:: GIVEN DATA ::

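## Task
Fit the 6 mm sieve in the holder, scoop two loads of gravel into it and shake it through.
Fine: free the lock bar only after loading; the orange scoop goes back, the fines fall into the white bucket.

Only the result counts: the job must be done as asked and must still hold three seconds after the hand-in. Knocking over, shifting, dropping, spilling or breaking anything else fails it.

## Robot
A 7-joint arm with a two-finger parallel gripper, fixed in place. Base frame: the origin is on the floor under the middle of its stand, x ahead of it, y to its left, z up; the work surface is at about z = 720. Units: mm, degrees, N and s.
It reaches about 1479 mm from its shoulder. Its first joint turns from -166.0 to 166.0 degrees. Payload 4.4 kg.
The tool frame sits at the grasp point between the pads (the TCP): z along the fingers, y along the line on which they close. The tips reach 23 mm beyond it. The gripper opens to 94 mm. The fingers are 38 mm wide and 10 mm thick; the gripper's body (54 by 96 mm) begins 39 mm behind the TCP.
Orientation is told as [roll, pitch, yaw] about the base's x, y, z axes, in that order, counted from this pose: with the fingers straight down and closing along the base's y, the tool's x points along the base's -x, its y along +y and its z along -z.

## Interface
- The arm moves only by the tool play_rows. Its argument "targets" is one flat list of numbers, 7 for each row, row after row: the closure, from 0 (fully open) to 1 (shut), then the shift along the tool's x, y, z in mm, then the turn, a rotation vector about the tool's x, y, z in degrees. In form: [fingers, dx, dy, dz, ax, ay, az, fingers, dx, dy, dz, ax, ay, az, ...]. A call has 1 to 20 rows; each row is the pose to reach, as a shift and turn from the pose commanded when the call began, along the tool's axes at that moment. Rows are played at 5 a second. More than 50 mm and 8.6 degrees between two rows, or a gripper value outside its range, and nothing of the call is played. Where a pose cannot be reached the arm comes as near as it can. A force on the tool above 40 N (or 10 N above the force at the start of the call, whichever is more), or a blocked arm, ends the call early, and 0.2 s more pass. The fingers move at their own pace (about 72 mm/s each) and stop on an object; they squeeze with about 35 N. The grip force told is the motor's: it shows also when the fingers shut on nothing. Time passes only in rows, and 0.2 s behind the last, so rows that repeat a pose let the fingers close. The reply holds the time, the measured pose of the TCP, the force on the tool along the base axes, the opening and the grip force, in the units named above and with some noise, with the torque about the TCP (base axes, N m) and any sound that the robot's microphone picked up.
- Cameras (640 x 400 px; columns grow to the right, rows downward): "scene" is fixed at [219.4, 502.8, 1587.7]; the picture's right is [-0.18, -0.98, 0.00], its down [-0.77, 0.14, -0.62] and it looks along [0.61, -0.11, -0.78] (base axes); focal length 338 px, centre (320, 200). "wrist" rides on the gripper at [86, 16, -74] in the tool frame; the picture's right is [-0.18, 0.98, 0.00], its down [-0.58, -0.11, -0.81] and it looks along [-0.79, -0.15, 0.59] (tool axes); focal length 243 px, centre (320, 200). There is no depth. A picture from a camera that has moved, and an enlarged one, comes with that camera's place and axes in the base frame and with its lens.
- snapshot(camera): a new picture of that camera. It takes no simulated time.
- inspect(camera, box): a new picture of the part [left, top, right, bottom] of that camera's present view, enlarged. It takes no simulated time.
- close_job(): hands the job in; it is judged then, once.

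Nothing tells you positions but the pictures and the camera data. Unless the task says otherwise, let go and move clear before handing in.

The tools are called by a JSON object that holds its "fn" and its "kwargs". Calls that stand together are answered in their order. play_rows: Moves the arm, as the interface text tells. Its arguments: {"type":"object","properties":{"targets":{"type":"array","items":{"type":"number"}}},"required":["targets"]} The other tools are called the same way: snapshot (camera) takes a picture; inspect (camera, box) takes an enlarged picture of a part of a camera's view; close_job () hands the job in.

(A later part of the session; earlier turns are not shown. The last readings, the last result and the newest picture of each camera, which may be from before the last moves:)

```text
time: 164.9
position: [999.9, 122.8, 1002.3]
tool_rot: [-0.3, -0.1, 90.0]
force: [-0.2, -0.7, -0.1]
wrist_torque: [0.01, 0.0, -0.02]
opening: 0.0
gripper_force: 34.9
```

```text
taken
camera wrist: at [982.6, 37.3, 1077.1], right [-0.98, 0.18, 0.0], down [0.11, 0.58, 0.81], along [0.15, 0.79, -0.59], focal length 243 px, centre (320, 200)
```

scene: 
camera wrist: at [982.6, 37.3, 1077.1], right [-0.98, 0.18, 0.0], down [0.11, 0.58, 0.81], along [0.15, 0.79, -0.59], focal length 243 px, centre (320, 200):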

:::

Every line containing the string "simulated" must be listed.

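- snapshot(camera): a new picture of that camera. It takes no simulated time.
- inspect(camera, box): a new picture of the part [left, top, right, bottom] of that camera's present view, enlarged. It takes no simulated time.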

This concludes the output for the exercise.